• _WHAT IS EXPECTED_: Copy every line in which the string "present" occurs.

--- start of ITEMS ---

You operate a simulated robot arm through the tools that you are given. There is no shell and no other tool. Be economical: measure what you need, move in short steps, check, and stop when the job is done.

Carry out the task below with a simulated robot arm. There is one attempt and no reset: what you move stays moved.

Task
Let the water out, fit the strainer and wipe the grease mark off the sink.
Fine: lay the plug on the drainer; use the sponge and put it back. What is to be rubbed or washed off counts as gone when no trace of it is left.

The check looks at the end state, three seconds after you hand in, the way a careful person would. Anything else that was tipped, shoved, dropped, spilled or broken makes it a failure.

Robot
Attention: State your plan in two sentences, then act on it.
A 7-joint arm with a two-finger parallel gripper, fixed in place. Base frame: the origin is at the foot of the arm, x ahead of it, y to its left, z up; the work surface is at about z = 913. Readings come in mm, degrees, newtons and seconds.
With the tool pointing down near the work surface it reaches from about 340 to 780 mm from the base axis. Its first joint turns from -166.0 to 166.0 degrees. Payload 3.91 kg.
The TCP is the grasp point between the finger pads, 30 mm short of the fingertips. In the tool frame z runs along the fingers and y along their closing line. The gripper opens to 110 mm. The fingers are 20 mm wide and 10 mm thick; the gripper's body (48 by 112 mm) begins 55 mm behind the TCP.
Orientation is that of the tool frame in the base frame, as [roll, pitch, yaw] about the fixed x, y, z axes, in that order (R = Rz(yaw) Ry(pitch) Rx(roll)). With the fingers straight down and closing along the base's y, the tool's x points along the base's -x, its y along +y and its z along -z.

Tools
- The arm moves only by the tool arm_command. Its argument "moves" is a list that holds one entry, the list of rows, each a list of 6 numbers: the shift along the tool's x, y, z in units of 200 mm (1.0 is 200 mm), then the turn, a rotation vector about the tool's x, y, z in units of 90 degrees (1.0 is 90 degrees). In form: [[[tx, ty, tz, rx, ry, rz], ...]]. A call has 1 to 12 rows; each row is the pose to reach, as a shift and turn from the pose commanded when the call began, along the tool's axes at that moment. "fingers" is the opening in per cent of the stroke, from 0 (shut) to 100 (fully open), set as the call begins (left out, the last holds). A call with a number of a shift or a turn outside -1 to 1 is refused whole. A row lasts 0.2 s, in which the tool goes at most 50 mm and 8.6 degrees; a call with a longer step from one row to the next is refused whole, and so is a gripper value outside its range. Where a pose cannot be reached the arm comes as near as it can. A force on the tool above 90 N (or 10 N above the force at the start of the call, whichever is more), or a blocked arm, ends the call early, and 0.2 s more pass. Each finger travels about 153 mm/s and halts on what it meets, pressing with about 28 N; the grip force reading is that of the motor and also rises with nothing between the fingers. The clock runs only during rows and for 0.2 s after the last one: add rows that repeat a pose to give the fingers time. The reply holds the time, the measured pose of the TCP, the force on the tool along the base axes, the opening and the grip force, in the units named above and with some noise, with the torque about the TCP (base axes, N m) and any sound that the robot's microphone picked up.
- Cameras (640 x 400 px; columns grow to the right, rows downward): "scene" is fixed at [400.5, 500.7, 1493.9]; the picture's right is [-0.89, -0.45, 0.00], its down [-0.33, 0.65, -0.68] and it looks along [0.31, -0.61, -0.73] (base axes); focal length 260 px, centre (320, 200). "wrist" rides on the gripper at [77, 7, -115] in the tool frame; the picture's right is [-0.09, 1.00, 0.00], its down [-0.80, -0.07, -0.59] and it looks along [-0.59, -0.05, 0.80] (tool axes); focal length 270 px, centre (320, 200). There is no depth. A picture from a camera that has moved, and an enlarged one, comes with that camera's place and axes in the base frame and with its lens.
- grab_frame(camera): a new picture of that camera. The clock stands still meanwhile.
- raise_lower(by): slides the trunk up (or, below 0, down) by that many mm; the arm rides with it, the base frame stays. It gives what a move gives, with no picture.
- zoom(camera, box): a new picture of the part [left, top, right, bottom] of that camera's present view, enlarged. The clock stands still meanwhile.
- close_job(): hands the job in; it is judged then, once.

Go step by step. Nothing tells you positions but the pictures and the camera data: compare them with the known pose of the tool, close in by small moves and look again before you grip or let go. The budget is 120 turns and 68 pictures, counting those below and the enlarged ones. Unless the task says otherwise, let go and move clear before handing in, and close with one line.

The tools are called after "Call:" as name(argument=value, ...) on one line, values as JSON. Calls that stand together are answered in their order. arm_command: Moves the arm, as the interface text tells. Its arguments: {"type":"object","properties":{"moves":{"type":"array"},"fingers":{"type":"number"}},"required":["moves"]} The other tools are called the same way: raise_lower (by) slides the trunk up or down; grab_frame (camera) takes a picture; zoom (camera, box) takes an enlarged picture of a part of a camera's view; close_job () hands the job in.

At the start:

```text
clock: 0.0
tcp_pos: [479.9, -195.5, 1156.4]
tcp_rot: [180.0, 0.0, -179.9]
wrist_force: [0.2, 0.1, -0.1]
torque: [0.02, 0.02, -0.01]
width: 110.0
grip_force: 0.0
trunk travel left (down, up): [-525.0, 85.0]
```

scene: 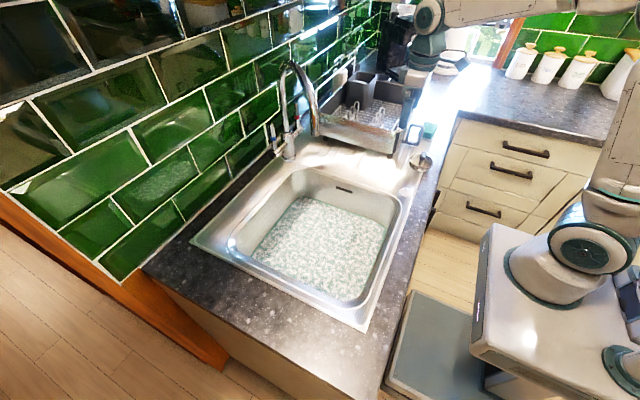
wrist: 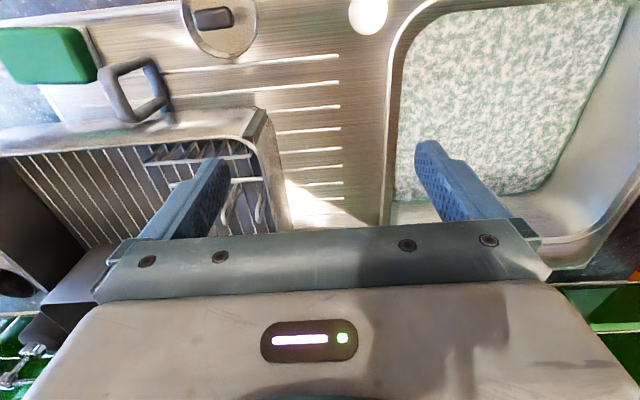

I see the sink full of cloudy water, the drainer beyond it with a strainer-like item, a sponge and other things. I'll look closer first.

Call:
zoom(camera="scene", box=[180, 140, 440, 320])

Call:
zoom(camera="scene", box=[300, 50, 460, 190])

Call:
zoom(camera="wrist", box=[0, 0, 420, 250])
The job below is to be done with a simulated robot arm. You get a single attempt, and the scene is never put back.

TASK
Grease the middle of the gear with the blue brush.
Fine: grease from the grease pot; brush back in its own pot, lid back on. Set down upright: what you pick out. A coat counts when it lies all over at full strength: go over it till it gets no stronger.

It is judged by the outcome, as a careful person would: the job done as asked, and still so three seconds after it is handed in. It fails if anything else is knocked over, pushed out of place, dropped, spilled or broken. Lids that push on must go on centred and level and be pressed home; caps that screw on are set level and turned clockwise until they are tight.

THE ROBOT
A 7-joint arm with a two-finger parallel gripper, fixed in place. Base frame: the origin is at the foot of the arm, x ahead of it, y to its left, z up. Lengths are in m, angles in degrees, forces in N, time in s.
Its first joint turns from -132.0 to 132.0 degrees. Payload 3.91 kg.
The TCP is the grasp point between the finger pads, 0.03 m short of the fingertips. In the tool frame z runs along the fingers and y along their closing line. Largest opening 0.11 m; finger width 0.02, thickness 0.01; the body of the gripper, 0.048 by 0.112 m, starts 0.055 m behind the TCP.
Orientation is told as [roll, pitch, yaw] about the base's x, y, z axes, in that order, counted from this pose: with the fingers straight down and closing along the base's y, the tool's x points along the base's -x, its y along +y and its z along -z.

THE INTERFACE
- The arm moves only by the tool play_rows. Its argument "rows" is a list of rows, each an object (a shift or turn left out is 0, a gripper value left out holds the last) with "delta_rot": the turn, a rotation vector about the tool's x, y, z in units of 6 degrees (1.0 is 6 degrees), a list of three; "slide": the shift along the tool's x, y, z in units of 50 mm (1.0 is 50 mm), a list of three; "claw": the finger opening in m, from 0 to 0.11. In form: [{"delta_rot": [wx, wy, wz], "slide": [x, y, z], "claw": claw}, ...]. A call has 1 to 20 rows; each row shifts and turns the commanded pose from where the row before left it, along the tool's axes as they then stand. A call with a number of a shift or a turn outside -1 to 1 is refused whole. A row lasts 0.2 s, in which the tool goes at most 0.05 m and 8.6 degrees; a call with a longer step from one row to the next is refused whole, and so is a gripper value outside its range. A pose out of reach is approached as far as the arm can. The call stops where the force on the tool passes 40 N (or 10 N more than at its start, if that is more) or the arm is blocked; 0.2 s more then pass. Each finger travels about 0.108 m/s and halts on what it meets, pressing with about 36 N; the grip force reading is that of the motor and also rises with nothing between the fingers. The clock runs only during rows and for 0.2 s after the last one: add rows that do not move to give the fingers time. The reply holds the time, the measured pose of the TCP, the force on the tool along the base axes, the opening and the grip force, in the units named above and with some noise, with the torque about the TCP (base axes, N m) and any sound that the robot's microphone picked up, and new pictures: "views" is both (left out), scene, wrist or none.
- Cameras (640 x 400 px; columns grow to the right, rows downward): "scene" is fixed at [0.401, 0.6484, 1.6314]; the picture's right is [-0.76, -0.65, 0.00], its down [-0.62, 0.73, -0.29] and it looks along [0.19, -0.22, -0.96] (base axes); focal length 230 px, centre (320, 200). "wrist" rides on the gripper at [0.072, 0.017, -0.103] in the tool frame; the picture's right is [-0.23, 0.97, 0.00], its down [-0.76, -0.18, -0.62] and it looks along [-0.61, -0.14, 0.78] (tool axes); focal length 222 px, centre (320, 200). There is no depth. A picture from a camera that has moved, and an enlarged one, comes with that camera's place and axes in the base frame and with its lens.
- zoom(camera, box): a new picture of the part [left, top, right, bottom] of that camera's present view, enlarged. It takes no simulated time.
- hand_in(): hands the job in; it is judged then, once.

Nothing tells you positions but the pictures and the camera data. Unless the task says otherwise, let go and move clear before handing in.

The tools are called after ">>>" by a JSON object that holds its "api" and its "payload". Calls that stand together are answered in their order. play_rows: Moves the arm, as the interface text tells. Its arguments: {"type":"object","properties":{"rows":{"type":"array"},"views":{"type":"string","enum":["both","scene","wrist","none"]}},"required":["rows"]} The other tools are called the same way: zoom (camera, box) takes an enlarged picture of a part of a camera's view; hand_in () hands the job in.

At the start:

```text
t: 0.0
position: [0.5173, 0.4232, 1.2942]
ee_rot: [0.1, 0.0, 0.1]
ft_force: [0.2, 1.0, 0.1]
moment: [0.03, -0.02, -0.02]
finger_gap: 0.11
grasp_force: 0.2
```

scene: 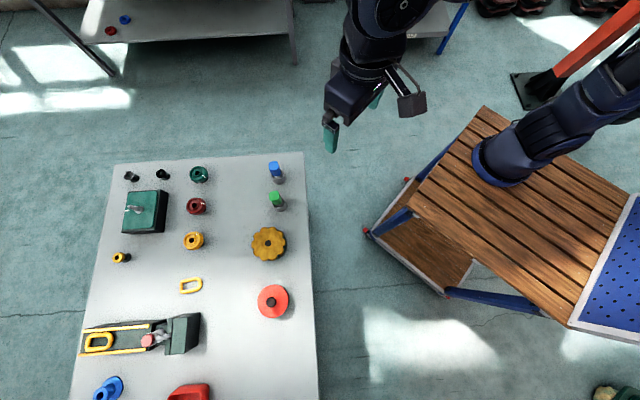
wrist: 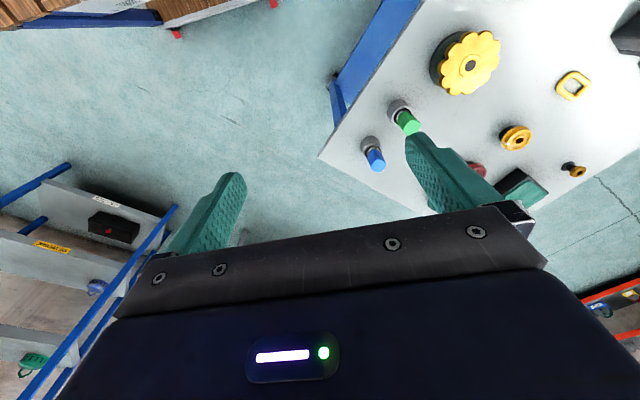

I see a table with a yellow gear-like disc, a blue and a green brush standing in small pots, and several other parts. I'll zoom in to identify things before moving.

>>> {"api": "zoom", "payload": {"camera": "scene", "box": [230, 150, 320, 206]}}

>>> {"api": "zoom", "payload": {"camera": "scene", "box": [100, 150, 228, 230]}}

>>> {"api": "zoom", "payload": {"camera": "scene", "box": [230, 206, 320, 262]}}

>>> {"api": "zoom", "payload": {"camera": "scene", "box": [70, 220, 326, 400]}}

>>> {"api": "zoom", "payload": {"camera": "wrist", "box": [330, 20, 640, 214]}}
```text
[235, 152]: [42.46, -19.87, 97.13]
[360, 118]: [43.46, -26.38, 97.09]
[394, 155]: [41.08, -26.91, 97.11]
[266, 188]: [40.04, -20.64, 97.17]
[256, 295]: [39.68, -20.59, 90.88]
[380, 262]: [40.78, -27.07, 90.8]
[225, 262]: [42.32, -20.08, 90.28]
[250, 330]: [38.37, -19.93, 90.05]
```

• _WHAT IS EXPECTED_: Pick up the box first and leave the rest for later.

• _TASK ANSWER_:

--- end of ITEMS ---

• _TASK ANSWER_:
- zoom(camera, box): a new picture of the part [left, top, right, bottom] of that camera's present view, enlarged. The clock stands still meanwhile.
- zoom(camera, box): a new picture of the part [left, top, right, bottom] of that camera's present view, enlarged. It takes no simulated time.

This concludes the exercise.